La poderosa burguesía de Chile, con sus intelectuales, su historia social identificada a la historia del país, su hegemonía ideológica cristalizada en una institucionalidad capaz de englobar todo lo legítimo, de legitimar lo asimilable y de condenar lo refractario, con sus mitos ancestrales y su aptitud a continuar poblando el Olimpo chileno, esa burguesía, fauna y bosques sagrados de la “copia feliz del Edén” (himno nacional de Chile), ¿quiénes la componían, cómo se había formado, qué era?

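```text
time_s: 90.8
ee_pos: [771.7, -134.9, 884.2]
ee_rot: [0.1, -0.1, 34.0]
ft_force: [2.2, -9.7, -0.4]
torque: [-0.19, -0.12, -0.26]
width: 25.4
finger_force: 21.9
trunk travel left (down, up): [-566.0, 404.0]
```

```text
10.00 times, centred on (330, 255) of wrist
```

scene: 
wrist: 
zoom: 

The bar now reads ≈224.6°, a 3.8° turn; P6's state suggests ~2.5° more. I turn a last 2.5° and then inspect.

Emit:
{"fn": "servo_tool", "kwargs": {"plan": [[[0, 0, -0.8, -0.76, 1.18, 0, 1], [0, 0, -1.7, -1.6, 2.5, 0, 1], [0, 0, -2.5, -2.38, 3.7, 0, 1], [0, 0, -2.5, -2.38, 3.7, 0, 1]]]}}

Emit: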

A Chile llegaron los Conquistadores. Ciento cincuenta hombres jóvenes y una mujer, concubina de su jefe Pedro de Valdivia. Se cree en Chile que una circunstancia diferenciaba a estos Conquistadores de las otras meznadas españolas: mientras aquellos que cubrieron las otras vías de América se abren camino por tierras ajenas en busca de oro y para mayor gloria del rey y Dios, los conquistadores de Chile habrían celado, además, un diverso propósito. Se sabía que lo que fue por ellos llamado Chile era pobre, su naturaleza cruel, su escasa población más irreductible que las conocidas desde Nueva España hasta Perú. La experiencia frustrada de una primera conquista en 1537 que diezmó a los soldados selectos del gran Almagro y arruinó para siempre a su jefe, habían hecho de Chile una palabra maldita. Valdivia y sus compañeros habrían partido a la conquista de las tierras del sur no para hacer fortuna y retornar a España, sino para crear una nación para ellos y las generaciones de sus descendientes.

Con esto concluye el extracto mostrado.